* [SELECTED TEXT]:
.....
Wonderful mistletoe-like balls of light hung from the two Mulberry trees.  The wind was brisk and chilling and served to swirl these balls delightfully in a mesmerising dance. I decided to capture their movement in a long exposure in the second image.

The nearest tree to the hall stood majestically bathed in a green and purple light; and a double row of white paper lanterns heralded the start of the trail around the garden.

The spirit of Christmas was enhanced with musical excerpts from the Nutcracker Suite and traditional carols – synchronised with the changing colours of the lights adorning the Apple Tree Walk; the latter forming a dramatic backdrop to the view from the Hall, garden moat and across the Parterre. The ‘Carol of the Bells’ was particularly stirring.

As the first throng of people arrived, Rusty found visiting each and everyone irresistible, so unfortunately I had to return him to the car so that I could fully concentrate on my images. The guests, arranged in timed tranches, followed a designated trail of lighted paths throughout the garden, after first being welcomed in the courtyard for either a Christmas Punch or Mulled Wine. On my return to the Hall, I took advantage of the wonderful warming cup of mulled wine. The intoxicating smell of spices and the heat of the wine as I drank added perfectly to the magic of standing on the cobbled courtyard of this wonderful building, admiring its chimney, towers and gateways from a privileged new perspective.

As I followed the trail through the trees to the south-west of the garden, there were plenty of delights to charm children and adults alike, such a glitter balls, bubbles, fairy jars and Christmas Bambi.

Once the trail reached the walled garden, I could see that the long tunnels had been beautifully lit with thousands of fairy lights, glitter balls and paper star lanterns. I particularly enjoyed the line of illuminated eggs.

Over the bridge crossing the garden moat was an area for visitors to sit, eat and drink – and toast marshmallows on open fires.

The route back to the Hall took me along the avenue of apple trees with its stirring music and changing colours. There was also a beautiful view of the bridge, reflecting in the moat and changing from orange to blue to purple – magical.

The Hall itself with its yew domes gave me my favourite views of the evening. I loved the reflections in the moat, the warm glow from inside the hall …

… and the glimpse of a beautiful Christmas Tree.

October at Helmingham Hall

It was bright and sunny when I began my October tour of Helmingham’s Grade 1-listed Gardens, although the fresh breeze was hurrying along some darker clouds. It felt strange to be there when it was so quiet, without the hundreds of people milling about and the grounds filled with parked cars. It was extremely peaceful and the  sheep and deer grazed close to the hall itself.

I started my visit in the Rose Garden, with its accompanying accents of purple provided by Asters and Aconitum. One of my favourite David Austin roses – the wildy romantic Harlow Carr – was swirling in circles in the wind as Flora looked on unperturbed.

I’ve always loved the view of the Knot Garden from the raised walkway that runs beside the moat. It was designed back in 1982, specifically to provide such a vista from the house and for those progressing, as I was, towards the walled garden on the opposite side of the hall. The two urns flanking the steps down to the Knot Garden are always a favourite photographic subject for me with their richly-coloured Pelargoniums.
.....
* [AIM OF THE EXERCISE]:
Quote the selected text word for word, starting at "Once the trail" and ending with "on open fires.".
.....
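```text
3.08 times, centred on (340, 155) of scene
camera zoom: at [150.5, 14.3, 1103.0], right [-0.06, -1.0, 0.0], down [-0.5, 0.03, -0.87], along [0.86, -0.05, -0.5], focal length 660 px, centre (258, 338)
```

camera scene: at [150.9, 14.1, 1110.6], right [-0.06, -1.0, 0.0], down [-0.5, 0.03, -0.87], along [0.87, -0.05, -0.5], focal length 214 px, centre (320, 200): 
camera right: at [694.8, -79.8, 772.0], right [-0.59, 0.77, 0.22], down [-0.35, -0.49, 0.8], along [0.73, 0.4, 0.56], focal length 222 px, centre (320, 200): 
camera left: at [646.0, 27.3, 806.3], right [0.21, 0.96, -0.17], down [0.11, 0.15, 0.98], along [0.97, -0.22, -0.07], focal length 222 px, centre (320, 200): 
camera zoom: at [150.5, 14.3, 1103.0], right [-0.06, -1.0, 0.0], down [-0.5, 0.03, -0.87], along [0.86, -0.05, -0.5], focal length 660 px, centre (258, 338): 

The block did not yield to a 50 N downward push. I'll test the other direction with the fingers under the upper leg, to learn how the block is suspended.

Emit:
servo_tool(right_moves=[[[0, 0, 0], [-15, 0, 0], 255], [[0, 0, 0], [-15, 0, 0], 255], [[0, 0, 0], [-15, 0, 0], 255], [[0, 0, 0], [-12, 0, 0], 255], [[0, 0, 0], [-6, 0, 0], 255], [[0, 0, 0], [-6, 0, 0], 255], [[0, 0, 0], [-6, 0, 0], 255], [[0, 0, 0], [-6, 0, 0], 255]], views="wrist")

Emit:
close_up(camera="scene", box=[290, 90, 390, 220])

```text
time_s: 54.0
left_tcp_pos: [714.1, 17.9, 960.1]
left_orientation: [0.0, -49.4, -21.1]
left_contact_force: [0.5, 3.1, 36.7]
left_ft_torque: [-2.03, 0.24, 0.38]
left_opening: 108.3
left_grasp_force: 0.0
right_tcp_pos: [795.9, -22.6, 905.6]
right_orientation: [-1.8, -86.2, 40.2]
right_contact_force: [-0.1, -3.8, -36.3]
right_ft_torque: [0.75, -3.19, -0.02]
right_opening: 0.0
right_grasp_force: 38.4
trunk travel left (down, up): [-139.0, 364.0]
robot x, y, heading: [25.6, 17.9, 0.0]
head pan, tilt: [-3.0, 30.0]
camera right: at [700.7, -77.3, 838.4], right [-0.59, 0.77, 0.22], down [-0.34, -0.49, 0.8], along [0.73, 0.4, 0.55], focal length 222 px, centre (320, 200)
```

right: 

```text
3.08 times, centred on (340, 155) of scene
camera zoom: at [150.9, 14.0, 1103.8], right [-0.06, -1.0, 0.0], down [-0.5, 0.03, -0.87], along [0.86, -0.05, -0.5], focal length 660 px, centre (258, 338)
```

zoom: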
.....
* [SOLUTION]:
Once the trail reached the walled garden, I could see that the long tunnels had been beautifully lit with thousands of fairy lights, glitter balls and paper star lanterns. I particularly enjoyed the line of illuminated eggs.

Over the bridge crossing the garden moat was an area for visitors to sit, eat and drink – and toast marshmallows on open fires.